▶ Supplied text
+++++
What, you may be asking yourself, is Post-Modern Monetary Theory all about? Great question!  In a recent post, Scott Sumner tried to deconstruct Taylor’s position, and found himself unable to determine just what it is that Taylor wants in the way of monetary policy.  How post-modern can you get?

Taylor is annoyed that the Fed is keeping interest rates too low by a policy of forward guidance, i.e., promising to keep short-term interest rates close to zero for an extended period while buying Treasuries to support that policy.

And yet—unlike its actions taken during the panic—the Fed’s policies have been accompanied by disappointing outcomes. While the Fed points to external causes, it ignores the possibility that its own policy has been a factor.

At this point, the alert reader is surely anticipating an explanation of why forward guidance aimed at reducing the entire term structure of interest rates, thereby increasing aggregate demand, has failed to do so, notwithstanding the teachings of both Keynesian and non-Keynesian monetary theory.  Here is Taylor’s answer:

At the very least, the policy creates a great deal of uncertainty. People recognize that the Fed will eventually have to reverse course. When the economy begins to heat up, the Fed will have to sell the assets it has been purchasing to prevent inflation.

Taylor seems to be suggesting that, despite low interest rates, the public is not willing to spend because of increased uncertainty.  But why wasn’t the public spending more in the first place, before all that nasty forward guidance?  Could it possibly have had something to do with business pessimism about demand and household pessimism about employment?  If the problem stems from an underlying state of pessimistic expectations about the future, the question arises whether Taylor considers such pessimism to be an element of, or related to, uncertainty?
+++++
▶ Given records
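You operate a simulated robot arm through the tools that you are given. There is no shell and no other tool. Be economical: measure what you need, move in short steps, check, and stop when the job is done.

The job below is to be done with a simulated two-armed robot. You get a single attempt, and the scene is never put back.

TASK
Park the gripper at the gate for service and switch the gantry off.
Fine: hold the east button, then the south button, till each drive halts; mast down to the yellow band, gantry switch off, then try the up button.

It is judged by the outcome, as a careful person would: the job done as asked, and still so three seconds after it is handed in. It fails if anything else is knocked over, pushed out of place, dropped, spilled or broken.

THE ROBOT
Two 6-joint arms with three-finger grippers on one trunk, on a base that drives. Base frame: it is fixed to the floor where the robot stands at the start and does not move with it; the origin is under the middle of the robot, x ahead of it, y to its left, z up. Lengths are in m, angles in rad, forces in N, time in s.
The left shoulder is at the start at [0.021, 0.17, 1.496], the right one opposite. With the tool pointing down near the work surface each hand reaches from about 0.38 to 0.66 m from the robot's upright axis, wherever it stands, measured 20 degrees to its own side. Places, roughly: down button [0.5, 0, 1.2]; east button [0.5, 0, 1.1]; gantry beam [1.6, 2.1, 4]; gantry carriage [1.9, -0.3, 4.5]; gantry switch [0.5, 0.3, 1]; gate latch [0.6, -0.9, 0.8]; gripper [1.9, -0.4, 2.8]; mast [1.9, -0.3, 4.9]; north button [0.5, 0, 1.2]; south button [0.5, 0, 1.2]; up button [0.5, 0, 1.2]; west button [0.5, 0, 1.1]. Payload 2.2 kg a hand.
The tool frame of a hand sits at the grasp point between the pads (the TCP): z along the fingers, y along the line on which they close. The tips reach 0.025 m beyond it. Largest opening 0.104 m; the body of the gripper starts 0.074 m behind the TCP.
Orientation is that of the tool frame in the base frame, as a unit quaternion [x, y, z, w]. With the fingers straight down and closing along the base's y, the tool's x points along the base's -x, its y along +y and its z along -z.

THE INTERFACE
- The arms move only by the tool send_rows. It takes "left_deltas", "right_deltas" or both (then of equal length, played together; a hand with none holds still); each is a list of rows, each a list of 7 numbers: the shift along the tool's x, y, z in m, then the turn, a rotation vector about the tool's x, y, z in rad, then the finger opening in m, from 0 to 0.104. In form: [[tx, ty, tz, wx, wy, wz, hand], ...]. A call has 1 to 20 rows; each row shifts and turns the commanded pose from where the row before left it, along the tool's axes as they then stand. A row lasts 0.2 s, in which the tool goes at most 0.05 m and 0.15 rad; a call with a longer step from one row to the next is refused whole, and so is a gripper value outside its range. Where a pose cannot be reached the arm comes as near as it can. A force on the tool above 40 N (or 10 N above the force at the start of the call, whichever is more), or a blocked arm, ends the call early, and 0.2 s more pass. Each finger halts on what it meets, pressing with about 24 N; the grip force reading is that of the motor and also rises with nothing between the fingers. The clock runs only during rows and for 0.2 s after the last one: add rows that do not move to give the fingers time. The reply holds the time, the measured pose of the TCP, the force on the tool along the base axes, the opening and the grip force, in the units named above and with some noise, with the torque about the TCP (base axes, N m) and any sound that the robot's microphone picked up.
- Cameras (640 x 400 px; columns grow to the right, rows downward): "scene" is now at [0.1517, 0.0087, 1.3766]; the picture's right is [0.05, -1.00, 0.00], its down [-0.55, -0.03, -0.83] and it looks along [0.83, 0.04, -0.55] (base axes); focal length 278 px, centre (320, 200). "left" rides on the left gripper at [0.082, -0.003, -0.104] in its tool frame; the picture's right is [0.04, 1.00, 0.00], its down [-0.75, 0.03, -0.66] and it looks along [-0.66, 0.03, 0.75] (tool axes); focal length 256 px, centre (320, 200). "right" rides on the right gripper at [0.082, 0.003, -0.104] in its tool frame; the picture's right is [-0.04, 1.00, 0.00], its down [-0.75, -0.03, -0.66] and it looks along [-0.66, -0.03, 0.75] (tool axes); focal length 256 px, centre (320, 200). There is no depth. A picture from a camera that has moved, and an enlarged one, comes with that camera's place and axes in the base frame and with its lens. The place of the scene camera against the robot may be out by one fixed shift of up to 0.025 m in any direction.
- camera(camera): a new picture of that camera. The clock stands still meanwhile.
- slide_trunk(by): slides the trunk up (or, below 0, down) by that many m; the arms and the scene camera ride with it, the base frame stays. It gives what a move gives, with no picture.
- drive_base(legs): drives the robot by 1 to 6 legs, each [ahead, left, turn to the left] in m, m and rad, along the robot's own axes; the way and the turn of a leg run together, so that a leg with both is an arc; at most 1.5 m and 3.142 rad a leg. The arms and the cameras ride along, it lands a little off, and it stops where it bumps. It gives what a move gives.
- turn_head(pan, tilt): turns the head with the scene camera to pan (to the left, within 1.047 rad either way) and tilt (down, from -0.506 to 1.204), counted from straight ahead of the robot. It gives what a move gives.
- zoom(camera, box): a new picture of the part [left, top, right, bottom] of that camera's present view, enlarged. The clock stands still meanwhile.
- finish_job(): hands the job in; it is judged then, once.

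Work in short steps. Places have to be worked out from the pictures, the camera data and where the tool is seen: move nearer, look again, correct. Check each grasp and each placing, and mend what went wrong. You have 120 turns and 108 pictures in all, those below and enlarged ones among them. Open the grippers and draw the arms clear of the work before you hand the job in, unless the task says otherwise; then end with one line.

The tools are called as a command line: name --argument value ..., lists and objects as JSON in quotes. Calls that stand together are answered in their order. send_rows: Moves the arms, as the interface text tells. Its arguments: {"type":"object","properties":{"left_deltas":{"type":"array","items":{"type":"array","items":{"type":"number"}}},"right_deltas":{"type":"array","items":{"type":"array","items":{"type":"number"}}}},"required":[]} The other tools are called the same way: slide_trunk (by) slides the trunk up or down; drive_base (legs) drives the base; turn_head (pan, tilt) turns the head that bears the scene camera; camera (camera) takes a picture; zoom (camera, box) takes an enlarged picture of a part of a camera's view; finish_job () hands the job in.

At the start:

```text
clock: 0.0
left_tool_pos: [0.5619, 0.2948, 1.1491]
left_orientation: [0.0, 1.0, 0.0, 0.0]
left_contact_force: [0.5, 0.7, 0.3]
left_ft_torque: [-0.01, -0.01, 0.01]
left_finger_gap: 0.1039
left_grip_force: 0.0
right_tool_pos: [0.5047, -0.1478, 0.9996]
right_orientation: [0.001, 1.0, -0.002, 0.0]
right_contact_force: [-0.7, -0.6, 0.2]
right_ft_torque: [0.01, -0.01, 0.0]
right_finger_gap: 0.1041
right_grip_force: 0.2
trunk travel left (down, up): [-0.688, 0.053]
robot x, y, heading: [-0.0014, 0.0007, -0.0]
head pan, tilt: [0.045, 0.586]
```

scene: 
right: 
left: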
+++++
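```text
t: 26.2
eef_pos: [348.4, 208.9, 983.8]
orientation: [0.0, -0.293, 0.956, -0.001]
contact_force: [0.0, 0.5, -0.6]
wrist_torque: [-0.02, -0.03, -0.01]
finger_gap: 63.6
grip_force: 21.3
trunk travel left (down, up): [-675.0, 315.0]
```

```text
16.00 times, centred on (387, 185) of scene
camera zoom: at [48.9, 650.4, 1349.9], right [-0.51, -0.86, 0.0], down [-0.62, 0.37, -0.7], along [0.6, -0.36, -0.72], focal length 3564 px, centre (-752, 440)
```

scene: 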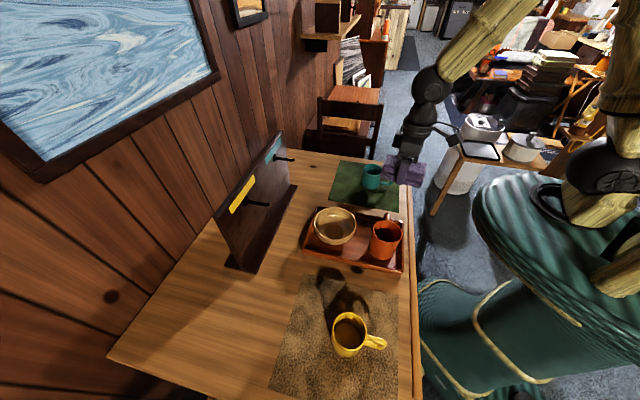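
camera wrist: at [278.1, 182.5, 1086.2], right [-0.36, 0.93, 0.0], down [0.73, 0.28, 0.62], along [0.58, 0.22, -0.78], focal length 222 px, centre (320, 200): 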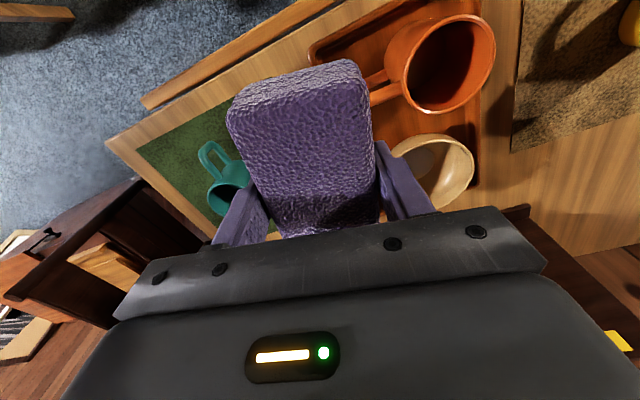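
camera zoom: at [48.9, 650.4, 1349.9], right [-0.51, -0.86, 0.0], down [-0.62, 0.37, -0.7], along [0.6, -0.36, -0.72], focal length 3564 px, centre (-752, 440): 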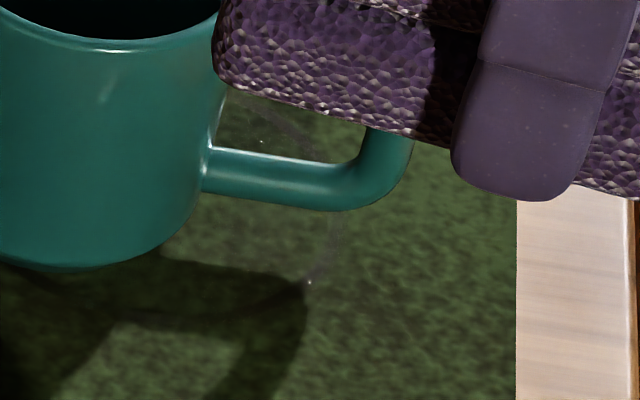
+++++
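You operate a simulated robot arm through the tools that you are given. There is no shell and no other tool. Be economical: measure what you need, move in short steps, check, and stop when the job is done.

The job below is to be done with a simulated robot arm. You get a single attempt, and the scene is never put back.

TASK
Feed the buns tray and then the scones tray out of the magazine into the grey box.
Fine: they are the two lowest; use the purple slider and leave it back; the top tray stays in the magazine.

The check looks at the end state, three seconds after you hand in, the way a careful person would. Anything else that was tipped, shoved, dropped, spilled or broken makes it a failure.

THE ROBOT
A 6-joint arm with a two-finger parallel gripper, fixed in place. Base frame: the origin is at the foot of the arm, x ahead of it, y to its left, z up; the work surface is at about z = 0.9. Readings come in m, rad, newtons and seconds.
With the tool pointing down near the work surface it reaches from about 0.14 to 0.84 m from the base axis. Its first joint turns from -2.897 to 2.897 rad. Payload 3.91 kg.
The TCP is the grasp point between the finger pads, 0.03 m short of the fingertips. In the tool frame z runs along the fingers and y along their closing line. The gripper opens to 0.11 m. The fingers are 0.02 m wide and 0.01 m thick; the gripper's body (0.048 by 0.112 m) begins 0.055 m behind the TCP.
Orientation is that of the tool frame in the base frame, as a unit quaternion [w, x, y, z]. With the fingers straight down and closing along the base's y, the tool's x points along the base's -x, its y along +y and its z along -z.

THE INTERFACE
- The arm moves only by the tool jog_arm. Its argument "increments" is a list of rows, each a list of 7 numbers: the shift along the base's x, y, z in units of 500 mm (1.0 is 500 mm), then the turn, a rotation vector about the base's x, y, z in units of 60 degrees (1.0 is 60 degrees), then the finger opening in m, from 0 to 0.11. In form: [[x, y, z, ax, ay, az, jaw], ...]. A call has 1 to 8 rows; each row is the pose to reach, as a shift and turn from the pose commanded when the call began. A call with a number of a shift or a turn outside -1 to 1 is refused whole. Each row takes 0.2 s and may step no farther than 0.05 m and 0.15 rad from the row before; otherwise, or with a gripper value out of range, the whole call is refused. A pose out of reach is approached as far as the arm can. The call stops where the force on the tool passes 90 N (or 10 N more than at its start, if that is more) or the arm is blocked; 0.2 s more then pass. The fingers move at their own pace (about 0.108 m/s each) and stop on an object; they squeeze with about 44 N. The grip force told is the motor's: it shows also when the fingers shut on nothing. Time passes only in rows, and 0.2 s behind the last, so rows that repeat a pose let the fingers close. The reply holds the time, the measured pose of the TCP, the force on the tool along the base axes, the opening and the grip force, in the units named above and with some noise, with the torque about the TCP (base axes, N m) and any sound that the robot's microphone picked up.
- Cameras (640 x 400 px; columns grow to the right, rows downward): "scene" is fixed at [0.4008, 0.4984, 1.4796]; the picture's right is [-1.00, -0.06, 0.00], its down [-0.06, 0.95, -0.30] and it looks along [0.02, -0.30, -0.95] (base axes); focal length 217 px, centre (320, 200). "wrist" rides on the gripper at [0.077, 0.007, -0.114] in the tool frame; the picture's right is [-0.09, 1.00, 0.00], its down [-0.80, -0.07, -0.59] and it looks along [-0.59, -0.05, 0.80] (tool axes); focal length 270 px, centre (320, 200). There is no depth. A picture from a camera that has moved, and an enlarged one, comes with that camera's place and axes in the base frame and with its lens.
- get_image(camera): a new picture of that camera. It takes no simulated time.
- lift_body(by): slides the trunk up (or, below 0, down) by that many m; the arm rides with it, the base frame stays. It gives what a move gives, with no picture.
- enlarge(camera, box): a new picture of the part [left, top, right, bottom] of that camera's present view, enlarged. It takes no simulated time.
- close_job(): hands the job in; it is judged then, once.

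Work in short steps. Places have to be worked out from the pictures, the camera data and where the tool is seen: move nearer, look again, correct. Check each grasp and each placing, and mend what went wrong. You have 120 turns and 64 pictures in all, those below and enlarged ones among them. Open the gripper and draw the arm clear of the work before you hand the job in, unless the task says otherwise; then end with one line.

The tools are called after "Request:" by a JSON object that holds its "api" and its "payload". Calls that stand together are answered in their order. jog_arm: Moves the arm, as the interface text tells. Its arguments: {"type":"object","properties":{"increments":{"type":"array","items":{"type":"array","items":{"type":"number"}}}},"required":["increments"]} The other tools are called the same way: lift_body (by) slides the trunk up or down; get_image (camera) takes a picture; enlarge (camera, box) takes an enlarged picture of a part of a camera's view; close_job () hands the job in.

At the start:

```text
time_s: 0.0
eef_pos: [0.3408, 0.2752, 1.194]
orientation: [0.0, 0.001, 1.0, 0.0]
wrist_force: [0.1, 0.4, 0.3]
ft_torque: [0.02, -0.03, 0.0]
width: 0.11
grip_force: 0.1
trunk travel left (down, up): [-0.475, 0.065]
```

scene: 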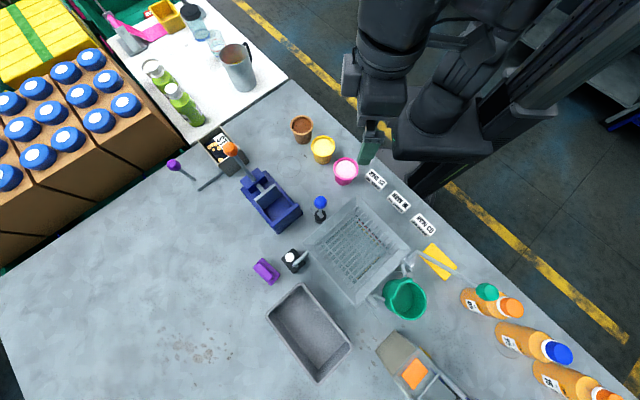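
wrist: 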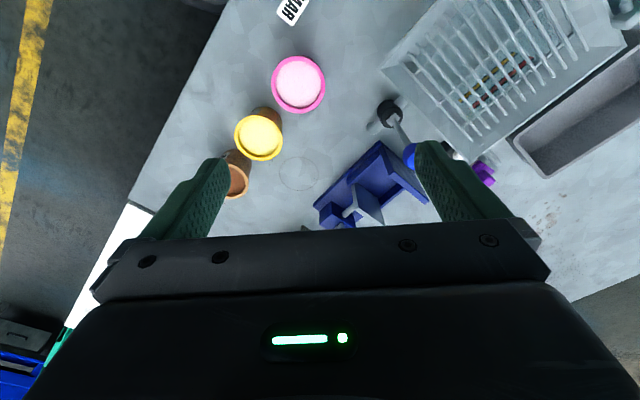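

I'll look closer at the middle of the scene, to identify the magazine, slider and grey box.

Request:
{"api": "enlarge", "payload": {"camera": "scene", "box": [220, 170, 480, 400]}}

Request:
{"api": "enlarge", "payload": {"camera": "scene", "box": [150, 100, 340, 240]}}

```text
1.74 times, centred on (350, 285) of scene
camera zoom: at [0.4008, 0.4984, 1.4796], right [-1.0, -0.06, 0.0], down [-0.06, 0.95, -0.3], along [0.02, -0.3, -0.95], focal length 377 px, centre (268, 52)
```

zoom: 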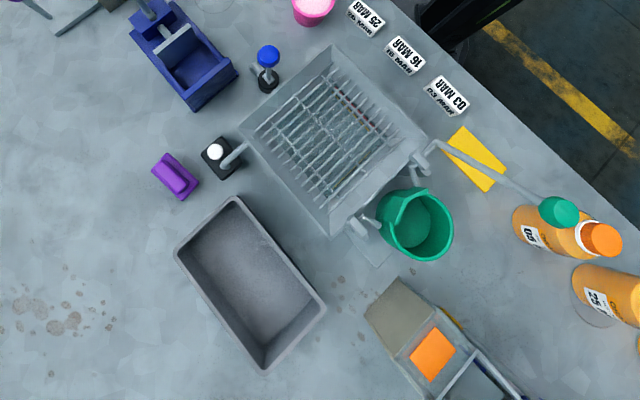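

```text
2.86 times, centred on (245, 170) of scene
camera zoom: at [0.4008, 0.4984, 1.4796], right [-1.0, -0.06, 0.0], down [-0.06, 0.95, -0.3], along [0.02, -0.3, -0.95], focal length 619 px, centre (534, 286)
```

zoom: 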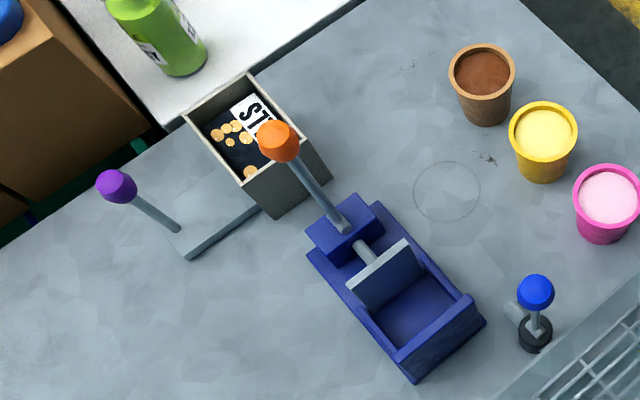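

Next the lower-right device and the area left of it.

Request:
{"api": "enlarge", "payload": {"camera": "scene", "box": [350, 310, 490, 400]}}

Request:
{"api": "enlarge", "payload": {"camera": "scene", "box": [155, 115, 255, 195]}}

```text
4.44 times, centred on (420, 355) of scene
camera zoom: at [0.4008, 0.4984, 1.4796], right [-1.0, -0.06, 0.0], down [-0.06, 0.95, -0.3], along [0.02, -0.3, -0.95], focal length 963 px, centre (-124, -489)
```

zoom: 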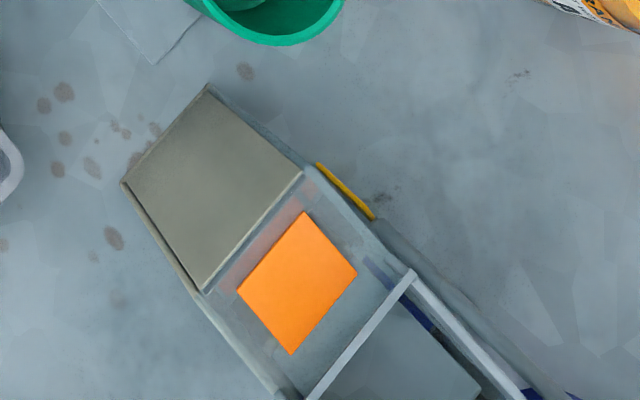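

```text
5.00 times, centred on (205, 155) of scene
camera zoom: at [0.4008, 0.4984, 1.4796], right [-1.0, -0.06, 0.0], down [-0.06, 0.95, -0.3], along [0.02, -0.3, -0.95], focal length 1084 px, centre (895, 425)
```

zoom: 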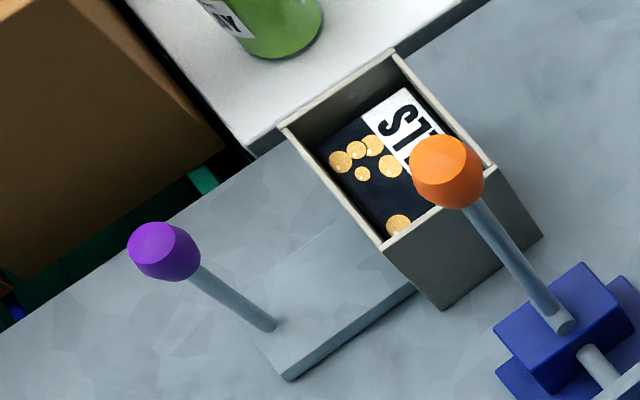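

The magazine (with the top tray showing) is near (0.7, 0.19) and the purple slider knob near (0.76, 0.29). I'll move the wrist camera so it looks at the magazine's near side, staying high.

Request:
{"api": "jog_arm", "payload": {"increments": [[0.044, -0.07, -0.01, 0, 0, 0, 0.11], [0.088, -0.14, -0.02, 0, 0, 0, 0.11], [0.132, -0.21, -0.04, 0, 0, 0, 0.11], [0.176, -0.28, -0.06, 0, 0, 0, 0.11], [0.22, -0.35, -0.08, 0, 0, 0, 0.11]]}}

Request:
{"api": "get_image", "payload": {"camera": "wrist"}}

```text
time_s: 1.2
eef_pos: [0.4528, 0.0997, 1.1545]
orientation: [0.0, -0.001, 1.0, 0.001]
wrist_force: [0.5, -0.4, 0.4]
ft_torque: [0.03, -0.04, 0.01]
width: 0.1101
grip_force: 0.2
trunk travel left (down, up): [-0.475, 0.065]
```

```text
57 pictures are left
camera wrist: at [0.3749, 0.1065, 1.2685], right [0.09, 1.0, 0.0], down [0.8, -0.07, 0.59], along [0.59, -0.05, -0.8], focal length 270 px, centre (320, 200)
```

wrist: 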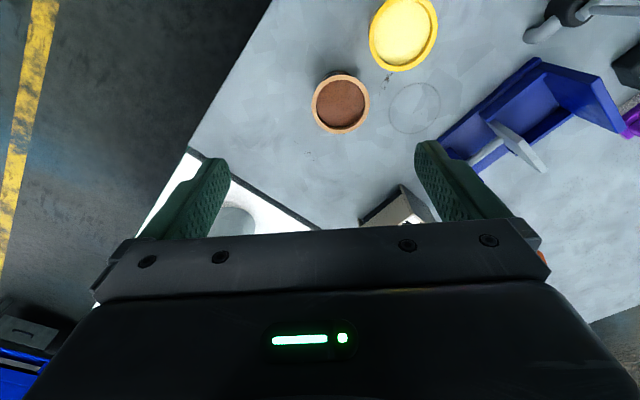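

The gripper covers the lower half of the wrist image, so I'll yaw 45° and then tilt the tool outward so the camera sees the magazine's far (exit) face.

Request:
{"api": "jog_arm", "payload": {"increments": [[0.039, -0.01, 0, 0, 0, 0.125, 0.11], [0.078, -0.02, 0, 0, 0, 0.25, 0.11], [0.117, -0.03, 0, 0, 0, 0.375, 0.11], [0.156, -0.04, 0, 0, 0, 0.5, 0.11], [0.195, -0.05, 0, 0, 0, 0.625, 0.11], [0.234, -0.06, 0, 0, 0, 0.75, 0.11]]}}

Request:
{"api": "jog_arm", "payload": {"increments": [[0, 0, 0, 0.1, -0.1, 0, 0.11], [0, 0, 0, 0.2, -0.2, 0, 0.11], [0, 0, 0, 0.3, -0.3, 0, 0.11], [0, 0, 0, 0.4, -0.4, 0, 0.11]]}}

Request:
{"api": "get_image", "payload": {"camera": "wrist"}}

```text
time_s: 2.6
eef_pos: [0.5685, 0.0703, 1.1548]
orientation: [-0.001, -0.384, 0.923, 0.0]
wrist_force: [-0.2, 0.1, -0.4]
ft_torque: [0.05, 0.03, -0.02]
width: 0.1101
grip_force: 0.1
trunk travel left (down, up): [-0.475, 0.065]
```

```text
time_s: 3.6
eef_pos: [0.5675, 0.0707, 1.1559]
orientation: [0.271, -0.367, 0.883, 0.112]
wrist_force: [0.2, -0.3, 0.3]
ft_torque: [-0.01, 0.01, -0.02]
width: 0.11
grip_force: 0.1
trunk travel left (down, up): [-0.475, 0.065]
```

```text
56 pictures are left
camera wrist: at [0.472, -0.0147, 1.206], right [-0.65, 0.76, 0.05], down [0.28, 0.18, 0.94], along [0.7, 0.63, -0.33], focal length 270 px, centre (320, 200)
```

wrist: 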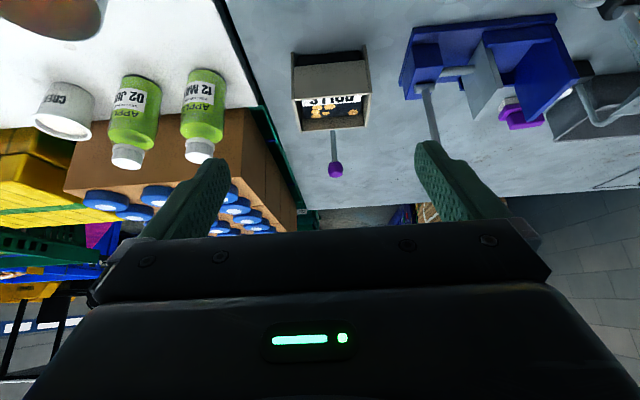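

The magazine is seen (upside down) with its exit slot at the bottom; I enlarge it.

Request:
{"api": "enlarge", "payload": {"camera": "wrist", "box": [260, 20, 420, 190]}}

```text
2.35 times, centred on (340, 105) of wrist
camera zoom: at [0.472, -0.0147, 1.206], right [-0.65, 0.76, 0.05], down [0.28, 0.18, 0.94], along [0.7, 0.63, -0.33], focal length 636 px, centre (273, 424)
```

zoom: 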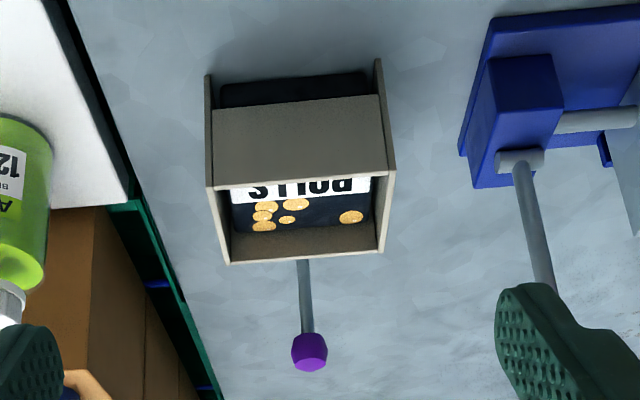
+++++
▶ Task prompt
Write out the supplied text from "What, you may" to "can you get?", both included.

▶ Exercise output
What, you may be asking yourself, is Post-Modern Monetary Theory all about? Great question!  In a recent post, Scott Sumner tried to deconstruct Taylor’s position, and found himself unable to determine just what it is that Taylor wants in the way of monetary policy.  How post-modern can you get?